— THE REQUEST —
Reproduce the data that follows in its entirety, character for character.
§
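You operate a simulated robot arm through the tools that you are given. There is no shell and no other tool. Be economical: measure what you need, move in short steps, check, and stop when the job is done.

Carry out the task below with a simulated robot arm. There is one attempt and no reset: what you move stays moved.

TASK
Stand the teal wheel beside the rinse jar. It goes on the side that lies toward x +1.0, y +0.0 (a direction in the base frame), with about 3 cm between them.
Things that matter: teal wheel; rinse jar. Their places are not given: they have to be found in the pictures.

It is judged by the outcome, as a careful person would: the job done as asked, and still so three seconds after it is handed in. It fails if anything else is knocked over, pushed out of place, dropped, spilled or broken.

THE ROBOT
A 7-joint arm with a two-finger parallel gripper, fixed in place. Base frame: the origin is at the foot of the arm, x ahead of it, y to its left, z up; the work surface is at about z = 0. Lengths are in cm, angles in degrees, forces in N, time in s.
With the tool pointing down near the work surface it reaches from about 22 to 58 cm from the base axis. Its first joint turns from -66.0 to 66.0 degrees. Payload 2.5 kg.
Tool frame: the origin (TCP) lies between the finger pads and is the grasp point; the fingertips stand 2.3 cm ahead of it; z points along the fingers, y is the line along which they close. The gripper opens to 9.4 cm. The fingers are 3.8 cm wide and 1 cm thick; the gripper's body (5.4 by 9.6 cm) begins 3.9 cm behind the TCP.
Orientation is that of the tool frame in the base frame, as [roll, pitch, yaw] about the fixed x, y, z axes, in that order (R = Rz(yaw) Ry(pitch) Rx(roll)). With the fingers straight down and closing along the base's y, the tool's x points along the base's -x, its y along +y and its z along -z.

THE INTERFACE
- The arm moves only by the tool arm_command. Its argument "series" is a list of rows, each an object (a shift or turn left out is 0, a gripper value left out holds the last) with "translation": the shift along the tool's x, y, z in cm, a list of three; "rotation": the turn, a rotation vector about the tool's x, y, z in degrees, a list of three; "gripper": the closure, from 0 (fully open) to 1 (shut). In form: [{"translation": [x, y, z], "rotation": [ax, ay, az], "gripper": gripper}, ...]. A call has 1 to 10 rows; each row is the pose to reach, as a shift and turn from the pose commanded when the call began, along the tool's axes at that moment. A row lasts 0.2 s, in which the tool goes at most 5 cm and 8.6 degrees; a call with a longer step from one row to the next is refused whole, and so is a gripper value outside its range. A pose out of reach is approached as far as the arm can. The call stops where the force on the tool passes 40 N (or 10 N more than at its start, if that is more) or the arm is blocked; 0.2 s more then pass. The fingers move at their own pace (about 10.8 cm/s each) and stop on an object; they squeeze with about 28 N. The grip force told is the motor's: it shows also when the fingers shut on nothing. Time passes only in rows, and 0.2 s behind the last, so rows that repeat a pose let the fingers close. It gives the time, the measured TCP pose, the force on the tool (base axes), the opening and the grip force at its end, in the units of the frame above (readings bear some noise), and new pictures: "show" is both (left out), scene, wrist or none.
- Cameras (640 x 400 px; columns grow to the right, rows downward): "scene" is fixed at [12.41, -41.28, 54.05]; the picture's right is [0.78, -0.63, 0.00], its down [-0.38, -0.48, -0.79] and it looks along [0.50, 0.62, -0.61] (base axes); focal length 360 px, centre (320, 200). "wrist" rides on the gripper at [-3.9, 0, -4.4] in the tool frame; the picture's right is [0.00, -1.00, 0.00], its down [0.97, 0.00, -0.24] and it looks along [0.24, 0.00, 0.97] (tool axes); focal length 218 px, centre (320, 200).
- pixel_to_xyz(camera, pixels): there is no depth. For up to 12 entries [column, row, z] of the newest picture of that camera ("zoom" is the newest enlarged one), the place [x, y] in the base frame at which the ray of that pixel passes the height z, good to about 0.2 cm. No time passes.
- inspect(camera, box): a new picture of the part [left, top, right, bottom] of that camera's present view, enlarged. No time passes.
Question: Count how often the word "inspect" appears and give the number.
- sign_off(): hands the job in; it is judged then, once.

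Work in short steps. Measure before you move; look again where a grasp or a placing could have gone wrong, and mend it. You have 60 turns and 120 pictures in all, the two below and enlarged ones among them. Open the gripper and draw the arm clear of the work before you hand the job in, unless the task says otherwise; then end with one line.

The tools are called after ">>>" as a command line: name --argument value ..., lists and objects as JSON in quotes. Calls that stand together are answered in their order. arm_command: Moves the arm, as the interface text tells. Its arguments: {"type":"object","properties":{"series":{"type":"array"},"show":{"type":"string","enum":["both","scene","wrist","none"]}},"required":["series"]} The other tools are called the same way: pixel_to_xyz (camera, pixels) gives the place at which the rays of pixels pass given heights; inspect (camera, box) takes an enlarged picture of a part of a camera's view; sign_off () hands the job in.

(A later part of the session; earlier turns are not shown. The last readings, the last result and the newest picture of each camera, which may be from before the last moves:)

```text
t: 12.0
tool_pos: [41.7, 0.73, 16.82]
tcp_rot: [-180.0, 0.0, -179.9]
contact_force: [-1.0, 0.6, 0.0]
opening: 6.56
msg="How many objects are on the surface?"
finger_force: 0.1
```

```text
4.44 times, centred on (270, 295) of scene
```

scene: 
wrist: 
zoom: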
§
— EXERCISE OUTPUT —
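You operate a simulated robot arm through the tools that you are given. There is no shell and no other tool. Be economical: measure what you need, move in short steps, check, and stop when the job is done.

Carry out the task below with a simulated robot arm. There is one attempt and no reset: what you move stays moved.

TASK
Stand the teal wheel beside the rinse jar. It goes on the side that lies toward x +1.0, y +0.0 (a direction in the base frame), with about 3 cm between them.
Things that matter: teal wheel; rinse jar. Their places are not given: they have to be found in the pictures.

It is judged by the outcome, as a careful person would: the job done as asked, and still so three seconds after it is handed in. It fails if anything else is knocked over, pushed out of place, dropped, spilled or broken.

THE ROBOT
A 7-joint arm with a two-finger parallel gripper, fixed in place. Base frame: the origin is at the foot of the arm, x ahead of it, y to its left, z up; the work surface is at about z = 0. Lengths are in cm, angles in degrees, forces in N, time in s.
With the tool pointing down near the work surface it reaches from about 22 to 58 cm from the base axis. Its first joint turns from -66.0 to 66.0 degrees. Payload 2.5 kg.
Tool frame: the origin (TCP) lies between the finger pads and is the grasp point; the fingertips stand 2.3 cm ahead of it; z points along the fingers, y is the line along which they close. The gripper opens to 9.4 cm. The fingers are 3.8 cm wide and 1 cm thick; the gripper's body (5.4 by 9.6 cm) begins 3.9 cm behind the TCP.
Orientation is that of the tool frame in the base frame, as [roll, pitch, yaw] about the fixed x, y, z axes, in that order (R = Rz(yaw) Ry(pitch) Rx(roll)). With the fingers straight down and closing along the base's y, the tool's x points along the base's -x, its y along +y and its z along -z.

THE INTERFACE
- The arm moves only by the tool arm_command. Its argument "series" is a list of rows, each an object (a shift or turn left out is 0, a gripper value left out holds the last) with "translation": the shift along the tool's x, y, z in cm, a list of three; "rotation": the turn, a rotation vector about the tool's x, y, z in degrees, a list of three; "gripper": the closure, from 0 (fully open) to 1 (shut). In form: [{"translation": [x, y, z], "rotation": [ax, ay, az], "gripper": gripper}, ...]. A call has 1 to 10 rows; each row is the pose to reach, as a shift and turn from the pose commanded when the call began, along the tool's axes at that moment. A row lasts 0.2 s, in which the tool goes at most 5 cm and 8.6 degrees; a call with a longer step from one row to the next is refused whole, and so is a gripper value outside its range. A pose out of reach is approached as far as the arm can. The call stops where the force on the tool passes 40 N (or 10 N more than at its start, if that is more) or the arm is blocked; 0.2 s more then pass. The fingers move at their own pace (about 10.8 cm/s each) and stop on an object; they squeeze with about 28 N. The grip force told is the motor's: it shows also when the fingers shut on nothing. Time passes only in rows, and 0.2 s behind the last, so rows that repeat a pose let the fingers close. It gives the time, the measured TCP pose, the force on the tool (base axes), the opening and the grip force at its end, in the units of the frame above (readings bear some noise), and new pictures: "show" is both (left out), scene, wrist or none.
- Cameras (640 x 400 px; columns grow to the right, rows downward): "scene" is fixed at [12.41, -41.28, 54.05]; the picture's right is [0.78, -0.63, 0.00], its down [-0.38, -0.48, -0.79] and it looks along [0.50, 0.62, -0.61] (base axes); focal length 360 px, centre (320, 200). "wrist" rides on the gripper at [-3.9, 0, -4.4] in the tool frame; the picture's right is [0.00, -1.00, 0.00], its down [0.97, 0.00, -0.24] and it looks along [0.24, 0.00, 0.97] (tool axes); focal length 218 px, centre (320, 200).
- pixel_to_xyz(camera, pixels): there is no depth. For up to 12 entries [column, row, z] of the newest picture of that camera ("zoom" is the newest enlarged one), the place [x, y] in the base frame at which the ray of that pixel passes the height z, good to about 0.2 cm. No time passes.
- inspect(camera, box): a new picture of the part [left, top, right, bottom] of that camera's present view, enlarged. No time passes.
Question: Count how often the word "inspect" appears and give the number.
- sign_off(): hands the job in; it is judged then, once.

Work in short steps. Measure before you move; look again where a grasp or a placing could have gone wrong, and mend it. You have 60 turns and 120 pictures in all, the two below and enlarged ones among them. Open the gripper and draw the arm clear of the work before you hand the job in, unless the task says otherwise; then end with one line.

The tools are called after ">>>" as a command line: name --argument value ..., lists and objects as JSON in quotes. Calls that stand together are answered in their order. arm_command: Moves the arm, as the interface text tells. Its arguments: {"type":"object","properties":{"series":{"type":"array"},"show":{"type":"string","enum":["both","scene","wrist","none"]}},"required":["series"]} The other tools are called the same way: pixel_to_xyz (camera, pixels) gives the place at which the rays of pixels pass given heights; inspect (camera, box) takes an enlarged picture of a part of a camera's view; sign_off () hands the job in.

(A later part of the session; earlier turns are not shown. The last readings, the last result and the newest picture of each camera, which may be from before the last moves:)

```text
t: 12.0
tool_pos: [41.7, 0.73, 16.82]
tcp_rot: [-180.0, 0.0, -179.9]
contact_force: [-1.0, 0.6, 0.0]
opening: 6.56
msg="How many objects are on the surface?"
finger_force: 0.1
```

```text
4.44 times, centred on (270, 295) of scene
```

scene: 
wrist: 
zoom: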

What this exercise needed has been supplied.